I tre quinti sconosciuti di Charlus

 

Per Nuova Editrice Berti è da poco uscito La gelosia di Charlus e altri scritti dai Cahiers di Marcel Proust, a cura di Mariolina Bertini, con postfazione di Ezio Sinigaglia e nota bibliografica di Giuseppe Girimonti Greco. Pubblico le ultime pagine della postfazione. [ot]

di Ezio Sinigaglia

[…]

Di qui si accede allo sterminato reame di Sodoma: i personaggi che lo abitano sono numerosissimi, ma nessuno può aspirare neppure alla lontana al grado di rappresentatività che va riconosciuto al barone di Charlus, sia per la sua presenza, di crescente importanza, in tutti e sette i volumi di cui la Ricerca si compone, sia e forse ancor più per la forza e la complessità della sua personalità piena di contraddizioni.

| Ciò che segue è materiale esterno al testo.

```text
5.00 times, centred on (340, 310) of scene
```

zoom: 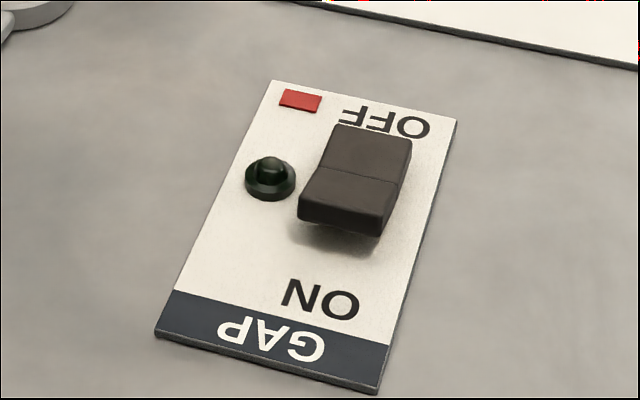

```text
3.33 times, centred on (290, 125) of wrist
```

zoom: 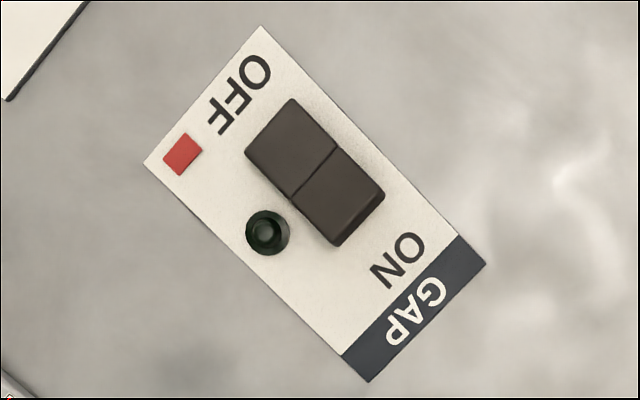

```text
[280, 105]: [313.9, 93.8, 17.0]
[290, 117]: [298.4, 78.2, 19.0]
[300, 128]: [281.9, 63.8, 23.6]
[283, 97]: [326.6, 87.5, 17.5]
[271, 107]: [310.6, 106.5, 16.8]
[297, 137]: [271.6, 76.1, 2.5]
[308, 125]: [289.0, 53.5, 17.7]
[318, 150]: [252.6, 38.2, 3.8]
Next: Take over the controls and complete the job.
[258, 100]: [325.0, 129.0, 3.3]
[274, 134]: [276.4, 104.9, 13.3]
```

Charlus è un personaggio fortemente caratterizzato dalla stranezza e imprevedibilità dei comportamenti, tanto che sarebbe difficile trovare, nelle sue innumerevoli apparizioni nel romanzo, una singola occasione in cui il barone non faccia o dica qualcosa di inatteso e sorprendente. Tuttavia, se dovessi indicare, fra le decine e decine di casi, il suo gesto più bizzarro (e alla prima lettura più inspiegabile), non avrei dubbi: è l’incredibile cerimoniale di saluto che Charlus riserva al narratore poco più che bambino quando ne fa ufficialmente la conoscenza, cioè quando sua zia, Madame de Villeparisis, glielo presenta davanti al Grand Hotel di Balbec. Qui il barone, «evitando di guardarmi, borbottando un vago “Piacere” – cui fece seguire alcuni “hum, hum, hum” per dare alla sua cortesia qualcosa di forzato – e ripiegando il mignolo, l’indice e il pollice, mi [tese] il medio e l’anulare, privi di qualsiasi anello, che io strinsi sotto il suo guanto scamosciato» (I, 914). In tanta degnazione e superbia del salutante, dovute alla consapevolezza del suo rango inarrivabile, non c’è nulla di specificamente charlusiano: tutti i Guermantes salutano il resto dell’umanità così, con sufficienza ed esplicito distacco, tendendo ad esempio il braccio nella sua intera lunghezza, come fa il pur amabile Saint-Loup, affinché la distanza dal salutato sia la massima possibile. Di charlusiano c’è invece l’idea di porgere, al posto della mano, due sole dita ritraendo le altre tre. È un gesto sdegnoso? Sì, senza dubbio: ma, nell’economia del romanzo in generale e della costruzione del personaggio in particolare, è anche un gesto dall’importante contenuto simbolico, se vogliamo ammettere che, nel porgere due dita al posto della mano, il barone di Charlus dichiara apertamente di essere disposto a far conoscere soltanto una parte di sé stesso, pari a due quinti: gli altri tre resteranno segreti.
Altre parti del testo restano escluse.